Mrs Warren's Profession
Gate Theatre, Dublin
In so far as the “fairly presentable old blackguard of a woman” would ever let it happen, Mrs Warren’s profession here stands entirely exposed.
The backdrop for the Gate’s new production of George Bernard Shaw’s 1893 play is a sepia collage of erotica: photographic evidence of the world’s oldest profession lensed through the ages, and, more insightfully, an indication of all the women on the periphery of this disputation on liberty, capitalism and morality.
Initially, we also see a legend projected neatly on Francis O’Connor’s sparing set: “It is amazing how the grossest abuses thrive on their reputation for being old unhappy, far-off things in an age of imaginary progress.”
That is Shaw literally having the last word (it is the final line of his preface), and it spells out director Patrick Mason’s agenda, which is laudable but excessive. Stressing its artifice removes the play from the safe distance of a costume drama, but Mason underlines its contemporary relevance with such emphasis and frequency you actually suspect he doubts it.
Take the inclusion of Shaw himself, whose commentary is broadcast over the scene changes like a DVD extra, explaining (in a decent impression by Risteárd Cooper) the play’s intentions, its original censorious reception, and a moral hypocrisy that leaves prostitution undisturbed.
Fair enough; but that’s already exhaustively present in the dialogue of the play and the additions feel hectoring.
Curiously, the tone of performance is quite separate, where Sorcha Cusack and Rebecca O'Mara are wholly invested in the roles of Warren and her daughter Vivie while staying alive to the combative ideologies they embody.
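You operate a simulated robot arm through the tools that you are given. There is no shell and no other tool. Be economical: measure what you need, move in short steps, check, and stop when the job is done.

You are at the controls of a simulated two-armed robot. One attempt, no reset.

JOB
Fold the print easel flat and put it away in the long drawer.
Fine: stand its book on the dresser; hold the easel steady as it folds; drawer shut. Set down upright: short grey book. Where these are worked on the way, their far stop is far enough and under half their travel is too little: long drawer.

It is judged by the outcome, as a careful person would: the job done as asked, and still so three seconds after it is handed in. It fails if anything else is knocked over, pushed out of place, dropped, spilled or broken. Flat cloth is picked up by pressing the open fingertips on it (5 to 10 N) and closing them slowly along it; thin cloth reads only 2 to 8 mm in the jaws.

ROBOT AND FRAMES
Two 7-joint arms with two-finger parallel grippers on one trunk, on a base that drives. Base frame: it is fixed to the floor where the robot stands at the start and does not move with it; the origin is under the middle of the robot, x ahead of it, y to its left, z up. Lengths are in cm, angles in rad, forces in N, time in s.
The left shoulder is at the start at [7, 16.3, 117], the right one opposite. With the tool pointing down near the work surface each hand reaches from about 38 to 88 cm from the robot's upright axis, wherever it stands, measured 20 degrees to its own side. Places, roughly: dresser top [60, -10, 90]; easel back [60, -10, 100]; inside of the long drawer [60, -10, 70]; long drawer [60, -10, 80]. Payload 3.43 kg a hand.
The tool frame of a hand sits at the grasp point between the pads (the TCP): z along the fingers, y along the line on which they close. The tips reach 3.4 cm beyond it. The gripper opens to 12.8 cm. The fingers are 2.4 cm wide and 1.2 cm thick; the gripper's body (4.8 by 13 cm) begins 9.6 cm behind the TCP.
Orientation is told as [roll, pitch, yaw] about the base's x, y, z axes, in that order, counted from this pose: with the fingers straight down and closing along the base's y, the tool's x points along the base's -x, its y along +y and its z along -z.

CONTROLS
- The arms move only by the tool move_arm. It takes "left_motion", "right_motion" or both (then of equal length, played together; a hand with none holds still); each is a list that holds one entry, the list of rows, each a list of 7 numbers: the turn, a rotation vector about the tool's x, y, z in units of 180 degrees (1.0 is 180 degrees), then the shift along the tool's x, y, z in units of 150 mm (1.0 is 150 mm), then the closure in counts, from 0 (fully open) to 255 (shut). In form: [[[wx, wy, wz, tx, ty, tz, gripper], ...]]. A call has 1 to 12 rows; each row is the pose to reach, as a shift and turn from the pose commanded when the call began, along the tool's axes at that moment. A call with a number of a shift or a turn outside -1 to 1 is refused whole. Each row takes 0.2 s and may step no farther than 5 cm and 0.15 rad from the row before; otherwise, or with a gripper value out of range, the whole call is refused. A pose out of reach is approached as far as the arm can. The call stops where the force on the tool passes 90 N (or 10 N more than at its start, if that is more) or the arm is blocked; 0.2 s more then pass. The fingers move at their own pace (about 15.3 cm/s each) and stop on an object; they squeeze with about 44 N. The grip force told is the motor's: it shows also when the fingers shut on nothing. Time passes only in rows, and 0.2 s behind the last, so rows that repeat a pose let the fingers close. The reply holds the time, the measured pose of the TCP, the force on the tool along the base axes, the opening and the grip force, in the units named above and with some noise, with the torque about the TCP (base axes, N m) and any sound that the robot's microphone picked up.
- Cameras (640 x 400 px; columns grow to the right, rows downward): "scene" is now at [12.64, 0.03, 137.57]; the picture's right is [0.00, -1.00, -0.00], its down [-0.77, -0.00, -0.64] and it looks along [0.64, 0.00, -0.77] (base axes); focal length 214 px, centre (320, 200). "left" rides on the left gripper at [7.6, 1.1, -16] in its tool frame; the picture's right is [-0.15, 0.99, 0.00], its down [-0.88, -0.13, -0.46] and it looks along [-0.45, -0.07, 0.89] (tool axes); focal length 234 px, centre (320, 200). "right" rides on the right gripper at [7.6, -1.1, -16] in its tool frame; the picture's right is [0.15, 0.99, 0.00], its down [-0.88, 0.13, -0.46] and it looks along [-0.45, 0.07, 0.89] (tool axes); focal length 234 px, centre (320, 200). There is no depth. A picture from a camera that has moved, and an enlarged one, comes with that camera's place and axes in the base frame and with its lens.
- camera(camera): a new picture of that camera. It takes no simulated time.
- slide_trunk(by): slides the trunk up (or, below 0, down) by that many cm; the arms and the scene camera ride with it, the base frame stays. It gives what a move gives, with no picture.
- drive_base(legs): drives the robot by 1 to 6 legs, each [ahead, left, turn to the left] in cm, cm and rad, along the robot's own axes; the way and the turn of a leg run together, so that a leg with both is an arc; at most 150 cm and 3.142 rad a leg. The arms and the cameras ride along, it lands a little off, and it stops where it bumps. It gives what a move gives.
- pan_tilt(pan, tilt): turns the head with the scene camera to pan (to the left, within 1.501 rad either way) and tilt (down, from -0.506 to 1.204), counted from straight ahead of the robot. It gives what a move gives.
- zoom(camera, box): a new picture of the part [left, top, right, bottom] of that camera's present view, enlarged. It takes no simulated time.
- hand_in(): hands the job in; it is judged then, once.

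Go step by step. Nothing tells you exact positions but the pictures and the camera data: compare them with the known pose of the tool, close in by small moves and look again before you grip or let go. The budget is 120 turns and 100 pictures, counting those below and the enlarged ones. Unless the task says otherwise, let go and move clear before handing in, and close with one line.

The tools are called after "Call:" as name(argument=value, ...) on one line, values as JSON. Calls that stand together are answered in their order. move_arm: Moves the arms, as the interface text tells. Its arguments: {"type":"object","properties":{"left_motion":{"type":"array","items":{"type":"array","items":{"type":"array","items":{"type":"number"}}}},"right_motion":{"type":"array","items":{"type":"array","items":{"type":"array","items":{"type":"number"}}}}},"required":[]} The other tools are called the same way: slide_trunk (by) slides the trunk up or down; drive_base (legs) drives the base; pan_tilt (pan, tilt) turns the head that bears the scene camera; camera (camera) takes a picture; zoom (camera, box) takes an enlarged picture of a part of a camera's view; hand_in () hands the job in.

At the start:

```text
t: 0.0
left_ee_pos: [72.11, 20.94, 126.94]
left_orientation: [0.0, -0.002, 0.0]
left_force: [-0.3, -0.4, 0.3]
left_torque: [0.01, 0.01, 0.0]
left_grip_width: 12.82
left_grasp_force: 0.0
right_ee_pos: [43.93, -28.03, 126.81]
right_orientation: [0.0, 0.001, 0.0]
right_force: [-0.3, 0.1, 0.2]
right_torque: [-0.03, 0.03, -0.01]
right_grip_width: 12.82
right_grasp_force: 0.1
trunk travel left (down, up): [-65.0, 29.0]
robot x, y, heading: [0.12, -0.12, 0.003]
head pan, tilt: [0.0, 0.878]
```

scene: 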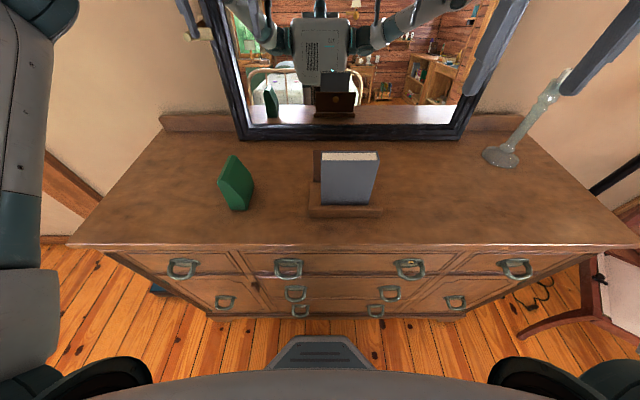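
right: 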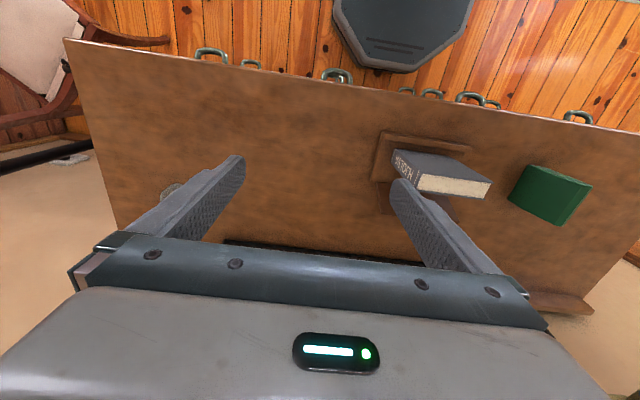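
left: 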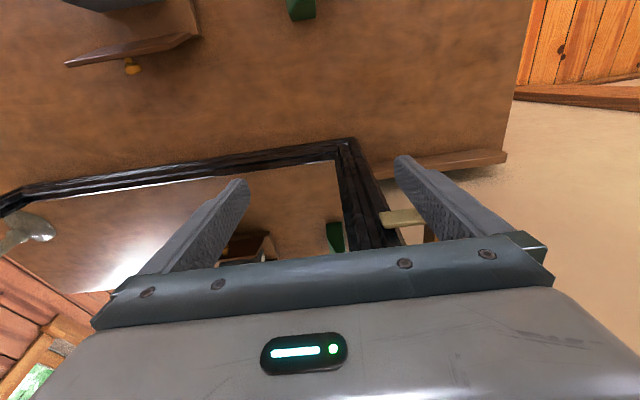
This is a play of pretence and hypocrisy. Vivie’s education and independence has been unwittingly subsidised by the exploitation of women; David Yelland’s appealingly saturnine pillar of society, Sir George Crofts, is actually Mrs Warren’s business partner; Bosco Hogan’s cagey Reverend is a sham; and Tadhg Murphy’s mischievous trilling suitor Frank is undeterred by the fact that he may be pursuing his half-sister. With its own design and performance style quite discrete, now the production itself has a dual identity.
Cusack’s warmly impressive Warren, “a good sort, but a bad lot” as Frank puts it, effortlessly finds the character’s truth in a defiantly unsentimental play. “Women have to pretend to feel a great deal that they don’t feel,” she says, although that’s true of everybody here.
Vivie, a model of individualism, may accept her mother’s argument for prostitution over the ruin of factory work, but she can’t maintain that compromise.
Like her, the production finds it hard to reconcile its two competing identities, the subversive costume drama and the earnest comment box. Long before the Warrens decide to part, it has gone its separate ways.